People v. Fitzpatrick
2013 IL 113449
Ill.2013Background
- Defendant arrested for a petty traffic/offense after walking in the middle of a street; pat-down conducted; arrested without weapons or threat; custodial search at the police station led to cocaine found in defendant's sock; trial court denied suppression; appellate court affirmed under limited lockstep doctrine; defendant appealed to Illinois Supreme Court.
- The Illinois Supreme Court enforced a limited lockstep approach, construing the Illinois Constitution’s search and seizure clause to mirror the Fourth Amendment unless a narrow exception applies.
- Defendant argued that Atwater should not be binding under Illinois law due to state traditions; State argued no such traditions warrant departure from lockstep; statute 107-12 and related provisions discussed for possible historical practice of notices to appear.
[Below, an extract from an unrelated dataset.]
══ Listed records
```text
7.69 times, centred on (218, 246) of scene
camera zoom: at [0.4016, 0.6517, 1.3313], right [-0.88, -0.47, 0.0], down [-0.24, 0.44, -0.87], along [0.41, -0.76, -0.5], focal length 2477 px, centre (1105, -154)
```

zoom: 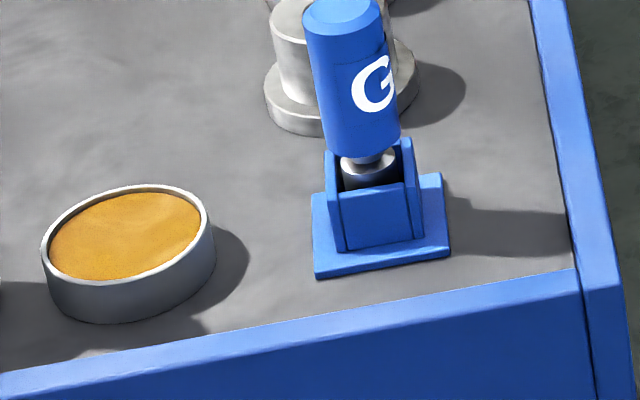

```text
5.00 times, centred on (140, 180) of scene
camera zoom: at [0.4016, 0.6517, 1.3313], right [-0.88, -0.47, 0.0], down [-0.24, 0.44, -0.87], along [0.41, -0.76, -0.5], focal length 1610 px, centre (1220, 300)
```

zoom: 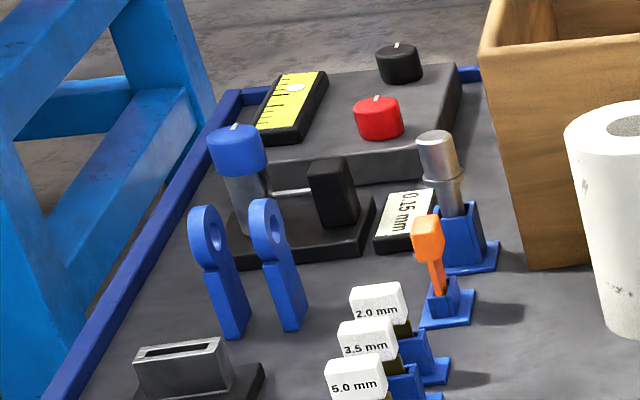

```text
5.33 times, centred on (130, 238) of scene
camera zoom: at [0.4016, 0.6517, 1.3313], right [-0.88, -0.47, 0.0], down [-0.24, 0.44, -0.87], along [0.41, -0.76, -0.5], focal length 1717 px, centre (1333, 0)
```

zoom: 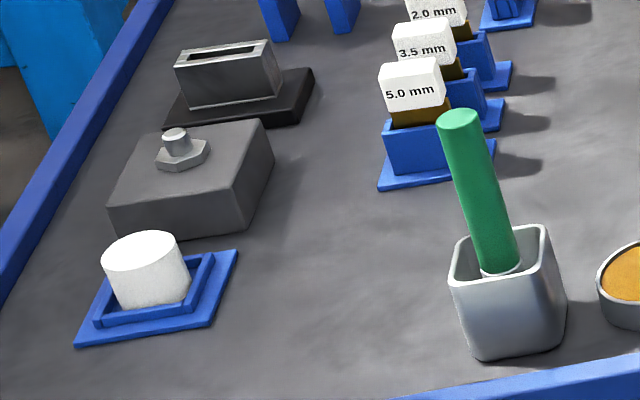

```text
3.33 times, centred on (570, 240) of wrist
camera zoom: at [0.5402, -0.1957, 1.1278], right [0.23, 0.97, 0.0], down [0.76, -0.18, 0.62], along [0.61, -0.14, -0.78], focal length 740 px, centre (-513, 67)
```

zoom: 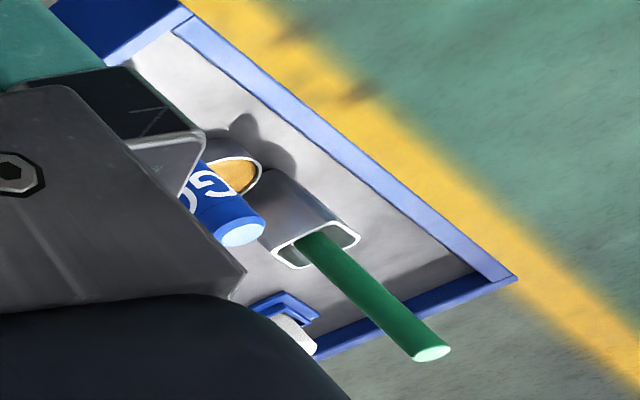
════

- Court analyzed whether long-standing state traditions negate Atwater; concluded no persuasive tradition exists that would depart from lockstep; ultimately affirmed denial of suppression and remand ruling concerning public defender fee.
- Issue 3 concerns forfeiture of challenge to public defender fee remand due to failure to raise in petition for leave to appeal; court held issue forfeited and not before the court.
Issues
| Issue | Plaintiff's Argument | Defendant's Argument | Held |
|---|---|---|---|
| Whether petty-offense arrest violates IL Constitution | Fitzpatrick argues IL Constitution provides greater protection than Fourth Amendment | Fitzpatrick relies on long-standing state traditions to reject Atwater | No; limited lockstep keeps IL law aligned with Fourth Amendment absent exceptions |
| Whether Illinois traditions defeat Atwater under lockstep | Fitzpatrick asserts strong state traditions against custodial arrests for petty offenses | State lacks compelling traditions to depart from Atwater | No; traditions fail to show departure from Atwater under the limited lockstep doctrine |
| Whether the fee-remand issue was properly before the court | Issue should be addressed on appeal; 90-day rule not tolled | Forfeiture due to failure to raise in petition for leave to appeal | Forfeited; not properly before the court |
Key Cases Cited
- Atwater v. City of Lago Vista, 532 U.S. 318 (U.S. 2001) (arrest for minor offenses may be permissible under the Fourth Amendment)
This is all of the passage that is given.